Netanyahu’s Speech Shows the Real Power of Diplomacy

It was a sad display of petulance. President Barack Obama declined to meet with his Israeli counterpart—Prime Minister Benjamin Netanyahu—during his trip to Washington earlier this week. Instead of even watching the speech on television, he scheduled a video conference with other world leaders to discuss Ukraine. Secretary of State John Kerry sent his regrets, saying he would be out of the country negotiating with Iranians. And Vice President Joe Biden, who would normally be seated next to the Speaker of the House during such a speech, said months in advance that he will be travelling abroad, though he didn’t quite know the destination.

In short, the White House saw Netanyahu—an ally—coming and they fled for the hills. Not only that, but they then set about on a plan to undercut his visit, blunt his message, and threaten his relationship with the U.S. The AP reported:

Administration officials have discarded the idea of President Barack Obama himself giving an Iran-related address to rebut the two speeches Netanyahu is to deliver during his early March visit. But other options remain on the table.

Among them: a presidential interview with a prominent journalist known for coverage of the rift between Obama and Netanyahu, multiple Sunday show television appearances by senior national security aides and a pointed snub of America’s leading pro-Israel lobby, which is holding its annual meeting while Netanyahu is in Washington, according to the officials. . .

The White House is now doubling down on a cold-shoulder strategy, including dispatching Cabinet members out of the country and sending a lower-ranking official than normal to represent the administration at the annual policy conference of the American Israel Public Affairs Committee, the officials said

“We thought we’ve seen everything,” one unnamed, senior American official said. “But Bibi managed to surprise even us. There are things you simply don’t do. He spat in our face publicly and that’s not way to behave. Netanyahu ought to remember that President Obama has a year and a half left to his presidency, and that there will be a price.”

And yet Netanyahu’s proceeded to do anything but spit in the White House’s face. If anything he was gracious.

“I want to thank you, Democrats and Republicans, for your common support for Israel, year after year, decade after decade,” the prime minister told Congress.

“We appreciate all that President Obama has done for Israel,” he continued. “Some of that is widely known, like strengthening security cooperation and intelligence sharing, opposing anti-Israel resolutions at the U.N. Some of what the president has done for Israel is less well-known.”

Bibi went on to tell stories of the president sending aid after a forest fire, providing assistance when Israel’s embassy in Cairo was under siege, and lending support for more missile interceptors in fighting Hamas. Each anecdote was meant to build President Obama up, but in the end it only made his recent cold-shoulder tactics appear small.

That’s sad, especially in such a big moment. The ongoing nuclear talks between the United States and Iran are incredibly important, but we must not lose sight of the fact that the outcome of the talks is of much greater concern to Israel than it is to the United States. We want peace and prosperity in a region of the world that has continually been a destabilizing international force.
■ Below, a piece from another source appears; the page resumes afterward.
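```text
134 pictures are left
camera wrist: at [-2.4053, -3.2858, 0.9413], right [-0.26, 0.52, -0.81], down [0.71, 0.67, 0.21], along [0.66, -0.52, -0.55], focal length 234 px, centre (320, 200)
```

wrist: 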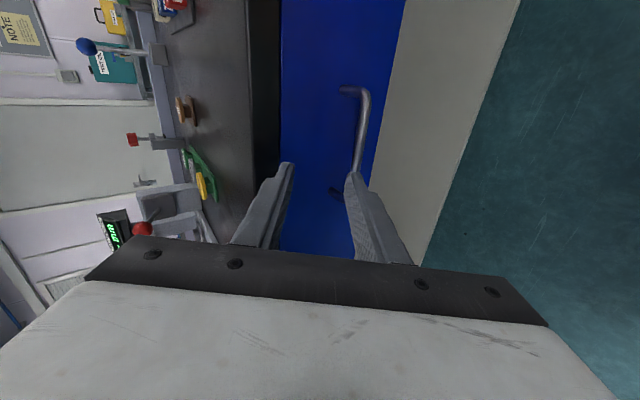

But Israel is quite literally fighting for its very existence. Is it any surprise then that Prime Minister Netanyahu is driven to passionate pleas for help even at the expense of a break in purported protocol?

“[I]f the deal now being negotiated is accepted by Iran. That deal will not prevent Iran from developing nuclear weapons. It would all but guarantee that Iran gets those weapons, lots of them,” Netanyahu told Congress.

He went on to describe how the current deal does not require the disassembly of centrifuges being used to enrich uranium and how its provisions expire in ten years.

“A decade may seem like a long time in political life,” Netanyahu said, “but it’s the blink of an eye in the life of a nation. It’s a blink of an eye in the life of our children.”

Netanyahu’s speech may not be enough to turn the tide in the White House’s talks with Tehran. But if nothing else, he put the Obama Administration in a situation in which they must explain themselves and the deal they are making. Every concession will be discussed. Every timeline will studied. And questions will inevitably asked.

To the extent that leads to a stronger, better deal then Bibi’s speech will have not been in vain, even if the White House wasn’t present to witness it.